I don’t think we need a ‘national champions’ approach such as that taken by China or even the French, but policy settings sympathetic to aviation could see the sector, across its many fronts, flourish to be an even greater jobs, knowledge and export income generator.
And to facilitate that the aviation industry needs not just a voice, but a champion. And this is where successive governments, including today’s Labor administration, have failed. There is, and hasn’t been for years, anyone at the federal government’s cabinet table championing the cause of aviation. Today’s Minister with responsibility for aviation, Anthony Albanese, is liked and respected by those who deal with him, but even with the best will in the world he can’t be an effective advocate for aviation when his ministerial and government responsibilities are so vast. Under Julia Gillard as prime minister, Albanese was Minister for Infrastructure, Transport, Regional Development and Local Government, as well as Leader of the House. And now, under Kevin Rudd PM, he is not only Minister for Infrastructure and Transport, but the Minister for Broadband, Communications and the Digital Economy, the Leader of the House, and the Deputy Prime Minister!
Clearly he is a capable operator to be entrusted with so many responsibilities, but no wonder aviation policy falls so far down the list of priorities.
Yes, back in 2009, we had an Aviation White Paper, but its value was limited and its vision narrow, plus it raised expectation in industry that the government could not (or would not) meet. And yes, progress seems to be inching forward on a second Sydney Airport site – a decision timeframe that neatly always falls after the next federal election.
But the aviation glass is half empty too.

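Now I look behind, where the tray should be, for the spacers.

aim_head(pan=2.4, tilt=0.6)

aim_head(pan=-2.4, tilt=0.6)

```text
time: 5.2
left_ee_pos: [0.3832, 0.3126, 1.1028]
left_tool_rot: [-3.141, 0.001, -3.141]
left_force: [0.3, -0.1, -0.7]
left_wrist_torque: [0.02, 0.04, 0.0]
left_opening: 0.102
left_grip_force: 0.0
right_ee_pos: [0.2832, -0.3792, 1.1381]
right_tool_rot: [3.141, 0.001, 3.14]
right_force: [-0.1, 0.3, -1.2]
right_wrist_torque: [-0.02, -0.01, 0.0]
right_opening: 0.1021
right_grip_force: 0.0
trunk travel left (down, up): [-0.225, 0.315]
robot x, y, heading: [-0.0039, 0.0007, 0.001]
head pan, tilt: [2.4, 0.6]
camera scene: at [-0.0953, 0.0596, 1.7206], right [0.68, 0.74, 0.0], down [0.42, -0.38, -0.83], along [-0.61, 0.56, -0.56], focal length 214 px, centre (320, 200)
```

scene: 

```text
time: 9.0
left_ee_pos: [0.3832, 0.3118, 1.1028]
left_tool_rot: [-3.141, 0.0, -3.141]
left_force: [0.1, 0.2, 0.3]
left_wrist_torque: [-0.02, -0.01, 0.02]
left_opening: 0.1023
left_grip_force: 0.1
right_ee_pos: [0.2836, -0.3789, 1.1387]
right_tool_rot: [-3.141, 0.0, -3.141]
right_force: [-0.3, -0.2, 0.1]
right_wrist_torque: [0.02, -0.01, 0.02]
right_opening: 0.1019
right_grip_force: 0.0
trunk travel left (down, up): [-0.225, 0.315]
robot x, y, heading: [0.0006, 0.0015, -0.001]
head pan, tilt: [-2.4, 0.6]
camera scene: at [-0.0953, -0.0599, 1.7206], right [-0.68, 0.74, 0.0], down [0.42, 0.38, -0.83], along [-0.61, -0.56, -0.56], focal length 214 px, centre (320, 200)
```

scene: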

Why is it that aviation was hit by the carbon tax when other transport sectors were not? How has it come to pass that relations between industry and CASA are as bad as they have ever been, and regulatory reform as slow and contentious as it ever was? Why has CASA been downsized and de-skilled in the name of cost-cutting so much that its approval processes are so slow it externalises costs back onto industry in foregone revenue generating activities? Why is general aviation, that training ground of civil aviation, in alarming decline? Why are some of the country’s most important airports seen by their owners as property developments with irksome runways in the middle? Why are many council-owned regional and rural airports struggling to pay for maintenance and upkeep of runways and taxiways? Why haven’t burdensome security regulations been reviewed a dozen years after 9/11? Why isn’t the pilot training industry supported by HECS-subsidised training courses? Why isn’t there a second Sydney airport and an increased movement cap at the current airport? Why is there a looming shortage of LAMEs?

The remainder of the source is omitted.